-- start of SOURCE DATA --
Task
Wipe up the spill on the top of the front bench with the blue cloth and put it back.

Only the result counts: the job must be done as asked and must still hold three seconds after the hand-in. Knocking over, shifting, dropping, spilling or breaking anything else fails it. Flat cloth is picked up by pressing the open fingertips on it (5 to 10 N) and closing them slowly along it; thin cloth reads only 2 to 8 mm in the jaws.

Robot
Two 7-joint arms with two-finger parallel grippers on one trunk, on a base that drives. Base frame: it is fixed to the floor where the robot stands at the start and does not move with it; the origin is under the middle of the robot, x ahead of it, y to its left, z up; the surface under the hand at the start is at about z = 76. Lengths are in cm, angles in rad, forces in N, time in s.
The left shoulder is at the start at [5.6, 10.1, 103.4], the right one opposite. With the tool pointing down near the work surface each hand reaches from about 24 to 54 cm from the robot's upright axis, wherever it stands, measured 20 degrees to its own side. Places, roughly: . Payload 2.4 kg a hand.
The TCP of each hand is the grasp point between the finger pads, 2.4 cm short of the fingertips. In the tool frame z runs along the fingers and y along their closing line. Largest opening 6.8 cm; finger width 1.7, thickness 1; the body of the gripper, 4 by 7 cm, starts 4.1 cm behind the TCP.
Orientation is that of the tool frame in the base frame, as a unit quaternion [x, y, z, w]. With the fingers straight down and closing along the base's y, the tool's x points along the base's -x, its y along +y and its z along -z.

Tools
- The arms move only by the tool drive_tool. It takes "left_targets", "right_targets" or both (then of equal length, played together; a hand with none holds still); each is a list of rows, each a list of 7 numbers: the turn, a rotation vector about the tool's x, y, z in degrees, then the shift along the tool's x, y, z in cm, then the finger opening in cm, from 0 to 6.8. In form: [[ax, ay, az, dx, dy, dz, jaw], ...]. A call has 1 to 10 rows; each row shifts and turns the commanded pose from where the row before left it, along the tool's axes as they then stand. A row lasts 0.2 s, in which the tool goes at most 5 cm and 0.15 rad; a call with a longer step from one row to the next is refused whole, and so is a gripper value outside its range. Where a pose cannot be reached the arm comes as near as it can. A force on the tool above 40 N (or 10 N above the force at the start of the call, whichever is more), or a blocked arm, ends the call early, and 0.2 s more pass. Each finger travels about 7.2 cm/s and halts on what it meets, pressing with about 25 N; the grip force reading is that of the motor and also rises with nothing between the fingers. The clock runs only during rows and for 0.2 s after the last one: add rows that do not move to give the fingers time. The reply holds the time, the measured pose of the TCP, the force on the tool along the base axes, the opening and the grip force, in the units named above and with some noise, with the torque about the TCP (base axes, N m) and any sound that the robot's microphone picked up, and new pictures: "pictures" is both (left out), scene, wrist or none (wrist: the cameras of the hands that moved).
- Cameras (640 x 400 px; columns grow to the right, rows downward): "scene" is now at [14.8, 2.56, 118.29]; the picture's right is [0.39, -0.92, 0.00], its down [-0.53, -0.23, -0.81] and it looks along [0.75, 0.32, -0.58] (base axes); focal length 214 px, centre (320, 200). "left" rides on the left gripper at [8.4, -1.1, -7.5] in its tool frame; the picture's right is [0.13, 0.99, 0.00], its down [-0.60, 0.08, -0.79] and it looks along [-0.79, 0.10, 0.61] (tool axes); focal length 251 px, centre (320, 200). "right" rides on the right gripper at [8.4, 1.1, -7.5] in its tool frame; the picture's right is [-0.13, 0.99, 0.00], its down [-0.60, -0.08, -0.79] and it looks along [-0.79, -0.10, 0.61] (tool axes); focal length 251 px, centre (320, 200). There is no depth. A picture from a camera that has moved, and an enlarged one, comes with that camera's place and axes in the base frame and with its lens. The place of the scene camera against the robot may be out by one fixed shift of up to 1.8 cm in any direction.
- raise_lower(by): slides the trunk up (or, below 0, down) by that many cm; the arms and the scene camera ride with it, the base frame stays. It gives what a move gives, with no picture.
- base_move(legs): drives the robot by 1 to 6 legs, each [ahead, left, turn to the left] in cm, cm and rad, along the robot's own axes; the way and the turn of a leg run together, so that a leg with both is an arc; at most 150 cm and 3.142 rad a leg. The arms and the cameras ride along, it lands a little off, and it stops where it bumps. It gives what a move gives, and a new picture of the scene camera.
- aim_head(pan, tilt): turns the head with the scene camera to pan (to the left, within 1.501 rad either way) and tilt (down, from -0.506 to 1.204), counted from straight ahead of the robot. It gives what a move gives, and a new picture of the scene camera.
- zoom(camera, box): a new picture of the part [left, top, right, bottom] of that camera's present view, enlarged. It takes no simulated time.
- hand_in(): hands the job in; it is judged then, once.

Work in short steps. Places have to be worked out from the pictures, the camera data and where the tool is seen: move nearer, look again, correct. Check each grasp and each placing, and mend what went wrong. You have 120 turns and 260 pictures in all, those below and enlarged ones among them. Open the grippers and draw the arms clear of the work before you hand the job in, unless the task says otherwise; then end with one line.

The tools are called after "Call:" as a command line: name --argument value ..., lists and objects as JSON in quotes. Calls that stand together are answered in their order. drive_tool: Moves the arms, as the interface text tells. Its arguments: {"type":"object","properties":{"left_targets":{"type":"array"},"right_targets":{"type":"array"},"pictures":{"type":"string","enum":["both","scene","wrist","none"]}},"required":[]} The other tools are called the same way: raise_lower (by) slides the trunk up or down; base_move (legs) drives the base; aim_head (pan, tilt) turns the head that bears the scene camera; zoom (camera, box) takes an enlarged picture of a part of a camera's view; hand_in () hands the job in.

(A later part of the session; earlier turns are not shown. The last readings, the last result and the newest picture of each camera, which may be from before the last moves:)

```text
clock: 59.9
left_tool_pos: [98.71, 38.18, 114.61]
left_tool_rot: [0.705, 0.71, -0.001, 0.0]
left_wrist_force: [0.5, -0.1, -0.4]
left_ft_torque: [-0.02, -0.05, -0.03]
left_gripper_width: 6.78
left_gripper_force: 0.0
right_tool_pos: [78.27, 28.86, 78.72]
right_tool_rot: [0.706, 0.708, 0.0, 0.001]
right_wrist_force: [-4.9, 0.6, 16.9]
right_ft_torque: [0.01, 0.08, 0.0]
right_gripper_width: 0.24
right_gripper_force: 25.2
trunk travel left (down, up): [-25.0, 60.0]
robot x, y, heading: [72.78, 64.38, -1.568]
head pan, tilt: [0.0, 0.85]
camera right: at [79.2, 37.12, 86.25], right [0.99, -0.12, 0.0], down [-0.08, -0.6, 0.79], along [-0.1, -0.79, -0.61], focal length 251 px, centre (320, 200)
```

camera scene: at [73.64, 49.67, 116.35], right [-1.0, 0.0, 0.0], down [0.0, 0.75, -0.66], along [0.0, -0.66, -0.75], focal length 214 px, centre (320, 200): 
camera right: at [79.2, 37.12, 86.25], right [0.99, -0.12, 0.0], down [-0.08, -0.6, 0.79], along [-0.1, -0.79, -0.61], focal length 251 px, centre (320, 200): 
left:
-- end of SOURCE DATA --
• THE REQUEST:
Extract the data exactly as given.

• FULL RESPONSE:
Task
Wipe up the spill on the top of the front bench with the blue cloth and put it back.

Only the result counts: the job must be done as asked and must still hold three seconds after the hand-in. Knocking over, shifting, dropping, spilling or breaking anything else fails it. Flat cloth is picked up by pressing the open fingertips on it (5 to 10 N) and closing them slowly along it; thin cloth reads only 2 to 8 mm in the jaws.

Robot
Two 7-joint arms with two-finger parallel grippers on one trunk, on a base that drives. Base frame: it is fixed to the floor where the robot stands at the start and does not move with it; the origin is under the middle of the robot, x ahead of it, y to its left, z up; the surface under the hand at the start is at about z = 76. Lengths are in cm, angles in rad, forces in N, time in s.
The left shoulder is at the start at [5.6, 10.1, 103.4], the right one opposite. With the tool pointing down near the work surface each hand reaches from about 24 to 54 cm from the robot's upright axis, wherever it stands, measured 20 degrees to its own side. Places, roughly: . Payload 2.4 kg a hand.
The TCP of each hand is the grasp point between the finger pads, 2.4 cm short of the fingertips. In the tool frame z runs along the fingers and y along their closing line. Largest opening 6.8 cm; finger width 1.7, thickness 1; the body of the gripper, 4 by 7 cm, starts 4.1 cm behind the TCP.
Orientation is that of the tool frame in the base frame, as a unit quaternion [x, y, z, w]. With the fingers straight down and closing along the base's y, the tool's x points along the base's -x, its y along +y and its z along -z.

Tools
- The arms move only by the tool drive_tool. It takes "left_targets", "right_targets" or both (then of equal length, played together; a hand with none holds still); each is a list of rows, each a list of 7 numbers: the turn, a rotation vector about the tool's x, y, z in degrees, then the shift along the tool's x, y, z in cm, then the finger opening in cm, from 0 to 6.8. In form: [[ax, ay, az, dx, dy, dz, jaw], ...]. A call has 1 to 10 rows; each row shifts and turns the commanded pose from where the row before left it, along the tool's axes as they then stand. A row lasts 0.2 s, in which the tool goes at most 5 cm and 0.15 rad; a call with a longer step from one row to the next is refused whole, and so is a gripper value outside its range. Where a pose cannot be reached the arm comes as near as it can. A force on the tool above 40 N (or 10 N above the force at the start of the call, whichever is more), or a blocked arm, ends the call early, and 0.2 s more pass. Each finger travels about 7.2 cm/s and halts on what it meets, pressing with about 25 N; the grip force reading is that of the motor and also rises with nothing between the fingers. The clock runs only during rows and for 0.2 s after the last one: add rows that do not move to give the fingers time. The reply holds the time, the measured pose of the TCP, the force on the tool along the base axes, the opening and the grip force, in the units named above and with some noise, with the torque about the TCP (base axes, N m) and any sound that the robot's microphone picked up, and new pictures: "pictures" is both (left out), scene, wrist or none (wrist: the cameras of the hands that moved).
- Cameras (640 x 400 px; columns grow to the right, rows downward): "scene" is now at [14.8, 2.56, 118.29]; the picture's right is [0.39, -0.92, 0.00], its down [-0.53, -0.23, -0.81] and it looks along [0.75, 0.32, -0.58] (base axes); focal length 214 px, centre (320, 200). "left" rides on the left gripper at [8.4, -1.1, -7.5] in its tool frame; the picture's right is [0.13, 0.99, 0.00], its down [-0.60, 0.08, -0.79] and it looks along [-0.79, 0.10, 0.61] (tool axes); focal length 251 px, centre (320, 200). "right" rides on the right gripper at [8.4, 1.1, -7.5] in its tool frame; the picture's right is [-0.13, 0.99, 0.00], its down [-0.60, -0.08, -0.79] and it looks along [-0.79, -0.10, 0.61] (tool axes); focal length 251 px, centre (320, 200). There is no depth. A picture from a camera that has moved, and an enlarged one, comes with that camera's place and axes in the base frame and with its lens. The place of the scene camera against the robot may be out by one fixed shift of up to 1.8 cm in any direction.
- raise_lower(by): slides the trunk up (or, below 0, down) by that many cm; the arms and the scene camera ride with it, the base frame stays. It gives what a move gives, with no picture.
- base_move(legs): drives the robot by 1 to 6 legs, each [ahead, left, turn to the left] in cm, cm and rad, along the robot's own axes; the way and the turn of a leg run together, so that a leg with both is an arc; at most 150 cm and 3.142 rad a leg. The arms and the cameras ride along, it lands a little off, and it stops where it bumps. It gives what a move gives, and a new picture of the scene camera.
- aim_head(pan, tilt): turns the head with the scene camera to pan (to the left, within 1.501 rad either way) and tilt (down, from -0.506 to 1.204), counted from straight ahead of the robot. It gives what a move gives, and a new picture of the scene camera.
- zoom(camera, box): a new picture of the part [left, top, right, bottom] of that camera's present view, enlarged. It takes no simulated time.
- hand_in(): hands the job in; it is judged then, once.

Work in short steps. Places have to be worked out from the pictures, the camera data and where the tool is seen: move nearer, look again, correct. Check each grasp and each placing, and mend what went wrong. You have 120 turns and 260 pictures in all, those below and enlarged ones among them. Open the grippers and draw the arms clear of the work before you hand the job in, unless the task says otherwise; then end with one line.

The tools are called after "Call:" as a command line: name --argument value ..., lists and objects as JSON in quotes. Calls that stand together are answered in their order. drive_tool: Moves the arms, as the interface text tells. Its arguments: {"type":"object","properties":{"left_targets":{"type":"array"},"right_targets":{"type":"array"},"pictures":{"type":"string","enum":["both","scene","wrist","none"]}},"required":[]} The other tools are called the same way: raise_lower (by) slides the trunk up or down; base_move (legs) drives the base; aim_head (pan, tilt) turns the head that bears the scene camera; zoom (camera, box) takes an enlarged picture of a part of a camera's view; hand_in () hands the job in.

(A later part of the session; earlier turns are not shown. The last readings, the last result and the newest picture of each camera, which may be from before the last moves:)

```text
clock: 59.9
left_tool_pos: [98.71, 38.18, 114.61]
left_tool_rot: [0.705, 0.71, -0.001, 0.0]
left_wrist_force: [0.5, -0.1, -0.4]
left_ft_torque: [-0.02, -0.05, -0.03]
left_gripper_width: 6.78
left_gripper_force: 0.0
right_tool_pos: [78.27, 28.86, 78.72]
right_tool_rot: [0.706, 0.708, 0.0, 0.001]
right_wrist_force: [-4.9, 0.6, 16.9]
right_ft_torque: [0.01, 0.08, 0.0]
right_gripper_width: 0.24
right_gripper_force: 25.2
trunk travel left (down, up): [-25.0, 60.0]
robot x, y, heading: [72.78, 64.38, -1.568]
head pan, tilt: [0.0, 0.85]
camera right: at [79.2, 37.12, 86.25], right [0.99, -0.12, 0.0], down [-0.08, -0.6, 0.79], along [-0.1, -0.79, -0.61], focal length 251 px, centre (320, 200)
```

camera scene: at [73.64, 49.67, 116.35], right [-1.0, 0.0, 0.0], down [0.0, 0.75, -0.66], along [0.0, -0.66, -0.75], focal length 214 px, centre (320, 200): 
camera right: at [79.2, 37.12, 86.25], right [0.99, -0.12, 0.0], down [-0.08, -0.6, 0.79], along [-0.1, -0.79, -0.61], focal length 251 px, centre (320, 200): 
left:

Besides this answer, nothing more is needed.